▶ _Information provided_:
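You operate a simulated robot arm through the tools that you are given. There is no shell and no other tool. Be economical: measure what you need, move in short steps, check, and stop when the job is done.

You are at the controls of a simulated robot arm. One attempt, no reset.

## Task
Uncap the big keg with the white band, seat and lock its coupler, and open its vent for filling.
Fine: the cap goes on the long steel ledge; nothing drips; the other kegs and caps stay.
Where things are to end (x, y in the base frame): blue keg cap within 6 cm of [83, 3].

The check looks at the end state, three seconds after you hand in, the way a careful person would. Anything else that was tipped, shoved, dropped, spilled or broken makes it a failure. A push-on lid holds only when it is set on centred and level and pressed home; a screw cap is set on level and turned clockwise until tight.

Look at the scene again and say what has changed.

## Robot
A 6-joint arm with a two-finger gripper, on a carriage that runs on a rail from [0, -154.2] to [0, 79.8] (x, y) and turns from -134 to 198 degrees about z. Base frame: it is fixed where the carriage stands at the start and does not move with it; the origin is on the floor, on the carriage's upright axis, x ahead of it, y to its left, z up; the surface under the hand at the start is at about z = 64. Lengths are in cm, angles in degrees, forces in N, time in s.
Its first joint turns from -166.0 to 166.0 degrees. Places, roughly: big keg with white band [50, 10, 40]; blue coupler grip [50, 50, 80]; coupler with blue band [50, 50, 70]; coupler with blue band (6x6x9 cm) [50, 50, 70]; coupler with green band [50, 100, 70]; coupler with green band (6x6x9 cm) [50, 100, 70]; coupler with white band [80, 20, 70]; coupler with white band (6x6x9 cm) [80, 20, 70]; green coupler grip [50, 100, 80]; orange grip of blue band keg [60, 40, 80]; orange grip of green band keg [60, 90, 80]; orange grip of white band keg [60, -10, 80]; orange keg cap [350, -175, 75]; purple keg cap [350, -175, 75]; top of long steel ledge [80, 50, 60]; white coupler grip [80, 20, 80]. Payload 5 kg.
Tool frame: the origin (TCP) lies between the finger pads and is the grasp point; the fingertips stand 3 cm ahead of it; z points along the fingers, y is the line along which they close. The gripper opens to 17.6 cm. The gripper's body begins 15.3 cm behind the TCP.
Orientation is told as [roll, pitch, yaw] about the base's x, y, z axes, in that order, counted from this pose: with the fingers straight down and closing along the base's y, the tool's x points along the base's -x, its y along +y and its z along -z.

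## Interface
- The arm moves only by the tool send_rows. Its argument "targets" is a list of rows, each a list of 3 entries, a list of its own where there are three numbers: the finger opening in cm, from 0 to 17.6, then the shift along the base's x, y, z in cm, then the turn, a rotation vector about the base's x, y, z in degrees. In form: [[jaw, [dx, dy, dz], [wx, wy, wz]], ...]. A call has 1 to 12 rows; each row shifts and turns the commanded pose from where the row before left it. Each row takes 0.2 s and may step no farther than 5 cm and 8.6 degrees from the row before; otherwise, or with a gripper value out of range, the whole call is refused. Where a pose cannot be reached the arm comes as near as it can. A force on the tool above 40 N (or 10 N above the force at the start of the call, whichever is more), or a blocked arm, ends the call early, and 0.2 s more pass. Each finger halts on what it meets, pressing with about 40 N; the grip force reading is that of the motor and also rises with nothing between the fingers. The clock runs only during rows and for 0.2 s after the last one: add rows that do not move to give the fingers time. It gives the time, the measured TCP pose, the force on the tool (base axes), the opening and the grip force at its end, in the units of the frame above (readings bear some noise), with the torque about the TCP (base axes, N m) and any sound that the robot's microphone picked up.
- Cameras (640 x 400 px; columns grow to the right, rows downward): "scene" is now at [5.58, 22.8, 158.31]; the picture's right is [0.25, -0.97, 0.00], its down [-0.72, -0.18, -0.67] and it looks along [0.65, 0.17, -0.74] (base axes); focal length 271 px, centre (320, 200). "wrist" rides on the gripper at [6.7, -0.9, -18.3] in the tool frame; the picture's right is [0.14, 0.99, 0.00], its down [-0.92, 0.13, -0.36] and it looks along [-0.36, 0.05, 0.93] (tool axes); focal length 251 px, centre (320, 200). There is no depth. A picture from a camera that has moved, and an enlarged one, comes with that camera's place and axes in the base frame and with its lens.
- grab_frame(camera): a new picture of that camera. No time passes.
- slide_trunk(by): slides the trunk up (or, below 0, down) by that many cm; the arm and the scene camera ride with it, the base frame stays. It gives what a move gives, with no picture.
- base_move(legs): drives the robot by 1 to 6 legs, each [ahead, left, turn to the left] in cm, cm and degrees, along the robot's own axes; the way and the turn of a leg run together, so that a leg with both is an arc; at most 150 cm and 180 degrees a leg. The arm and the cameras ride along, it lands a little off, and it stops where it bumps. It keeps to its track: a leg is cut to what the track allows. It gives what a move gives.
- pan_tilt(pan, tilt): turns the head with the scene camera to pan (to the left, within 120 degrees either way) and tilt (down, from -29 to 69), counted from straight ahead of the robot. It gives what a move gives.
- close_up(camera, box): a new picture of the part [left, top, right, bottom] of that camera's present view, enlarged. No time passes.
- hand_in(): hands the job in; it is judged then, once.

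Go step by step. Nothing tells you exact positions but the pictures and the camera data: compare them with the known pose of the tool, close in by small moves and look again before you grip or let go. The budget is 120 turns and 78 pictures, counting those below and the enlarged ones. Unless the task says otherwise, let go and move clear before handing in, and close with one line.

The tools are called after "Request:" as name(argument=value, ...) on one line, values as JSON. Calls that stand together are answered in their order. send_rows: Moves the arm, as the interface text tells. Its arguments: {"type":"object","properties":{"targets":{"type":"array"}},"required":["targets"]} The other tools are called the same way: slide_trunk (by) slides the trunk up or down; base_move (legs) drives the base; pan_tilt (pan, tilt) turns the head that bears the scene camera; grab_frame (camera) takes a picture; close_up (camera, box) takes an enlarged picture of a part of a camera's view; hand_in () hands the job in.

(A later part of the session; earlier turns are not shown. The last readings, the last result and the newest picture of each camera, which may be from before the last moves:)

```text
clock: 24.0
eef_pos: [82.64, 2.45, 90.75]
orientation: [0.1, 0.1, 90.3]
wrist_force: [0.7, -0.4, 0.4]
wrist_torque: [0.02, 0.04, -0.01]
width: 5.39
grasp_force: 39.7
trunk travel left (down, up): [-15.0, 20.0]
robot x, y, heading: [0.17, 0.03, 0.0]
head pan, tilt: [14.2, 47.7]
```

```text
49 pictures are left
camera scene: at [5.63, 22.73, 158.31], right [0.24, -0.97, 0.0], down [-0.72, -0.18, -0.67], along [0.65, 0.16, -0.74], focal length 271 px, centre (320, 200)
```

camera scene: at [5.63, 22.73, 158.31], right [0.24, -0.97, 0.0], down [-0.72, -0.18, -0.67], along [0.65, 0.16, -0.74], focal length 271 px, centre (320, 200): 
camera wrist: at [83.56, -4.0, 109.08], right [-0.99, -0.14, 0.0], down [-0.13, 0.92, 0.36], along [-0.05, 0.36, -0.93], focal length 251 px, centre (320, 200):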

▶ _Exercise objective_:
Make a copy of each line that contains the string "within".

▶ _Task response_:
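Where things are to end (x, y in the base frame): blue keg cap within 6 cm of [83, 3].
- pan_tilt(pan, tilt): turns the head with the scene camera to pan (to the left, within 120 degrees either way) and tilt (down, from -29 to 69), counted from straight ahead of the robot. It gives what a move gives.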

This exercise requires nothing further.